WRITTEN REQUEST ▸
Review the material and extract every line in which the word "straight" occurs.

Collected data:

▶

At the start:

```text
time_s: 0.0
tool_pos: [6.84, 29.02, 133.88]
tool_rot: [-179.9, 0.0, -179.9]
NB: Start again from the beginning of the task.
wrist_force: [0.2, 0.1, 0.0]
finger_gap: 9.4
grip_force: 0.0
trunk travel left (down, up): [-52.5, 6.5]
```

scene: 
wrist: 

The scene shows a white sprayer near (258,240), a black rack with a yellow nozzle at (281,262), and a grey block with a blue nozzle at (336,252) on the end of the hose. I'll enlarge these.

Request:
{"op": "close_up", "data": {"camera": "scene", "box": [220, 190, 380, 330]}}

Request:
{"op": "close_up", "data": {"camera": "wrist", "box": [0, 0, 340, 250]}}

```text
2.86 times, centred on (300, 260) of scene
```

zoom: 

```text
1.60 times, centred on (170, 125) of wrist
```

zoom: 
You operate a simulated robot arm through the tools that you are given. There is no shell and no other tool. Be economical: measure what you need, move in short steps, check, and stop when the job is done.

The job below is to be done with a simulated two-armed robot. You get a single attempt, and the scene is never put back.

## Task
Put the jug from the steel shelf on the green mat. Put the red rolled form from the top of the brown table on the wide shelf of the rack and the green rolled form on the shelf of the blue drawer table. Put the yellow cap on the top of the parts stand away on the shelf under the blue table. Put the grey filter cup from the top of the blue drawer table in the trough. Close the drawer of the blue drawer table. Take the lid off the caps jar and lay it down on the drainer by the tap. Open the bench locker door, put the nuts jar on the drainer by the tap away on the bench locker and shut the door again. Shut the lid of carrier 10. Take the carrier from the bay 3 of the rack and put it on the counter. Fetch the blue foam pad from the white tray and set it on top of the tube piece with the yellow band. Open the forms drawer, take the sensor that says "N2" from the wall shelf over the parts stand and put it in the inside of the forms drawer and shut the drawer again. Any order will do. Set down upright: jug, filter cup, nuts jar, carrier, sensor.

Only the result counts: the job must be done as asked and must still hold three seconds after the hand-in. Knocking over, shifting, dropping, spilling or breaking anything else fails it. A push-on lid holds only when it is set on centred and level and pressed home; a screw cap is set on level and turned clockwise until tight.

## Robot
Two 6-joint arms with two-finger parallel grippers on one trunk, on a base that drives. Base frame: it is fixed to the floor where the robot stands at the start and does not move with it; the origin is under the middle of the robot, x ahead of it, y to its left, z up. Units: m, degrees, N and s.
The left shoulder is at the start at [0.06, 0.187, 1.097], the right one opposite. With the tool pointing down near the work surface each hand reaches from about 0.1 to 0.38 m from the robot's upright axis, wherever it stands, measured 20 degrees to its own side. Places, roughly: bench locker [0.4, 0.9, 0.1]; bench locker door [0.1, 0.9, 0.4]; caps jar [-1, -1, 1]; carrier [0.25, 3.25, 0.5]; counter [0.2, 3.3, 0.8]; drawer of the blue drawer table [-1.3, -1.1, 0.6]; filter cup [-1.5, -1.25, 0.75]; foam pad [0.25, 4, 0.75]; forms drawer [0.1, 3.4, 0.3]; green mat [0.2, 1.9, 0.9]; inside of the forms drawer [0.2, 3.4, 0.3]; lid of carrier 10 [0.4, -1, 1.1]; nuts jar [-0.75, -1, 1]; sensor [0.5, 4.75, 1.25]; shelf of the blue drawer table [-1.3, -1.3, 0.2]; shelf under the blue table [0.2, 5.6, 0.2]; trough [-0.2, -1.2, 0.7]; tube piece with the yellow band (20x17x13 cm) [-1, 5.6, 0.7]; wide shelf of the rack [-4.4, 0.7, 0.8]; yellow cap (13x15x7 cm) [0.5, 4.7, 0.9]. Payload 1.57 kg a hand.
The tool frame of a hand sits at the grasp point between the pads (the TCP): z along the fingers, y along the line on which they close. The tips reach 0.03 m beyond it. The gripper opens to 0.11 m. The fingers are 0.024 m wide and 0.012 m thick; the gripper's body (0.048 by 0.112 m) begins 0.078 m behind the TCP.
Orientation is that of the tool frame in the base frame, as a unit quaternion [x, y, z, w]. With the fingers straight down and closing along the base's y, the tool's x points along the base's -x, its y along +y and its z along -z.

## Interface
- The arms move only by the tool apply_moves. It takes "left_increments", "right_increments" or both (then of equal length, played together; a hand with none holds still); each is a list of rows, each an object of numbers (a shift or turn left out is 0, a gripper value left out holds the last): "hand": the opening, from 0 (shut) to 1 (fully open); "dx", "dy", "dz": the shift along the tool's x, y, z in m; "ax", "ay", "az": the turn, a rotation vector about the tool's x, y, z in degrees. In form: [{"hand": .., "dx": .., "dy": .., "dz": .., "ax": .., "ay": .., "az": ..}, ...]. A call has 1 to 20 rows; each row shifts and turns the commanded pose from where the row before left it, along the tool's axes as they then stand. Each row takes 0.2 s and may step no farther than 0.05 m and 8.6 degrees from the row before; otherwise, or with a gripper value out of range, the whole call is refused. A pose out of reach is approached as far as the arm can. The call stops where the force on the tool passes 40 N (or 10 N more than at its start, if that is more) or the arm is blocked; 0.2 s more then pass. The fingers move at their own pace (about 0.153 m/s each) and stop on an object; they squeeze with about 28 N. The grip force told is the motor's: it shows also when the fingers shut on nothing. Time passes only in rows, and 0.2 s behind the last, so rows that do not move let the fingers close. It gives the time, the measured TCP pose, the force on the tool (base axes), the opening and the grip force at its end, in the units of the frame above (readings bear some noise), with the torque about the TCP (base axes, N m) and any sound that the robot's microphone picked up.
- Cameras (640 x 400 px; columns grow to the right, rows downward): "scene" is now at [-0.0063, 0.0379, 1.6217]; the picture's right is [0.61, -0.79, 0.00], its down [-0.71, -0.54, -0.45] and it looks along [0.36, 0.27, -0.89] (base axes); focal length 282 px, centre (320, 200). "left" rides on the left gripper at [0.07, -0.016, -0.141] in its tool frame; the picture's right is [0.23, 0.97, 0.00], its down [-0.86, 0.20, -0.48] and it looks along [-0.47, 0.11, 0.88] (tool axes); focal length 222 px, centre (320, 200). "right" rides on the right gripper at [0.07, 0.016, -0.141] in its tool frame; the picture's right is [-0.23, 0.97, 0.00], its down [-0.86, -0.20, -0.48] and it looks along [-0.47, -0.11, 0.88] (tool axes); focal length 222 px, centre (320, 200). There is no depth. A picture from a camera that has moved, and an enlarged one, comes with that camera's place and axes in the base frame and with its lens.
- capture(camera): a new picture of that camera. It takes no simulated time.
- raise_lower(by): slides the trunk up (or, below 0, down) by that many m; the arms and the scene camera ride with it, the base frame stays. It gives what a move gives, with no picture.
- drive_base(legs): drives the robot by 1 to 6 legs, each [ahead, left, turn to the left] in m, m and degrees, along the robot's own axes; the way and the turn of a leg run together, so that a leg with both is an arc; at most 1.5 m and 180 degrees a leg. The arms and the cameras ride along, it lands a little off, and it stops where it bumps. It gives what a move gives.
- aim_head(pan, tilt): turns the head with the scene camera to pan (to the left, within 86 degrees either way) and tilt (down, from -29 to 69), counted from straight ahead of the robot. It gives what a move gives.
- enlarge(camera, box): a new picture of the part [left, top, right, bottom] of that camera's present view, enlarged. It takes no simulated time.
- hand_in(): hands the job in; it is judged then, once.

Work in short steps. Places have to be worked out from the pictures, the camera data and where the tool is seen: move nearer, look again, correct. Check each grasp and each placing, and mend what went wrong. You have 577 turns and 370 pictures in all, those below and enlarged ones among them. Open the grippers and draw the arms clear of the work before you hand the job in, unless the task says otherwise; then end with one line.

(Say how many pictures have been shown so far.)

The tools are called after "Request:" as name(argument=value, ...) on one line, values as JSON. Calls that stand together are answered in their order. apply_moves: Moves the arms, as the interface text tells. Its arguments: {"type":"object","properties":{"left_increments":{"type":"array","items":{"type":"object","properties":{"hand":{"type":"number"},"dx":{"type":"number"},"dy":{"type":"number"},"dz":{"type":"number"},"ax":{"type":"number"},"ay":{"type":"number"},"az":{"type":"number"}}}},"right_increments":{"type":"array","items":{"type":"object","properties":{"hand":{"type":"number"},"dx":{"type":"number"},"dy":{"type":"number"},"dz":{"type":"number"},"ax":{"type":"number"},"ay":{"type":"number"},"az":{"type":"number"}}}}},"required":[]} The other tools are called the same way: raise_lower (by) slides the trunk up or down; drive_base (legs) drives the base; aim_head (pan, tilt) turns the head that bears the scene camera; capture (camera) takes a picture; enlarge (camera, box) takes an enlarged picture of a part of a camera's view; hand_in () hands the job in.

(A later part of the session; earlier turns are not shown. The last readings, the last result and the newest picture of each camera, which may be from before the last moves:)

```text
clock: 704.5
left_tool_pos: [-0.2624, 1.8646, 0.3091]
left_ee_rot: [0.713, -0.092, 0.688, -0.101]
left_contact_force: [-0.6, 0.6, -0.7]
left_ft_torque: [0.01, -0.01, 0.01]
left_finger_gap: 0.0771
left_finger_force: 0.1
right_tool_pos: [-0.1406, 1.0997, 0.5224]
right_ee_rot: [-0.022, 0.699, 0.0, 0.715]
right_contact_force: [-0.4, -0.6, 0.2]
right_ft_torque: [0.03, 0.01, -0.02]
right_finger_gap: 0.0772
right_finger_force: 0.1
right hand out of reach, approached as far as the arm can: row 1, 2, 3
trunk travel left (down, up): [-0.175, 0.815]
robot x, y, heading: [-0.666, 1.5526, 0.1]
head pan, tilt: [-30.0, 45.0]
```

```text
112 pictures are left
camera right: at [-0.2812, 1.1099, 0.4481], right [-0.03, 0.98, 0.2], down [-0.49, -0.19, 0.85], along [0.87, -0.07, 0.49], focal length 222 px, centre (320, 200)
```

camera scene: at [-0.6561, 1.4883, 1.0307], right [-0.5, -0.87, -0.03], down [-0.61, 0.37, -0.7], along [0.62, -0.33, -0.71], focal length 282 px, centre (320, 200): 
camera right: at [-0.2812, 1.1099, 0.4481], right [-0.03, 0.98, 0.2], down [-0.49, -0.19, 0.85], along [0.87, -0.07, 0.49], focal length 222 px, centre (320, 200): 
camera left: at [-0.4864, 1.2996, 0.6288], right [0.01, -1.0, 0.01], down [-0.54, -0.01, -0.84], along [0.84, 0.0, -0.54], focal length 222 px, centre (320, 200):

◀

FINISHED EXERCISE ▸
Orientation is that of the tool frame in the base frame, as a unit quaternion [x, y, z, w]. With the fingers straight down and closing along the base's y, the tool's x points along the base's -x, its y along +y and its z along -z.
- aim_head(pan, tilt): turns the head with the scene camera to pan (to the left, within 86 degrees either way) and tilt (down, from -29 to 69), counted from straight ahead of the robot. It gives what a move gives.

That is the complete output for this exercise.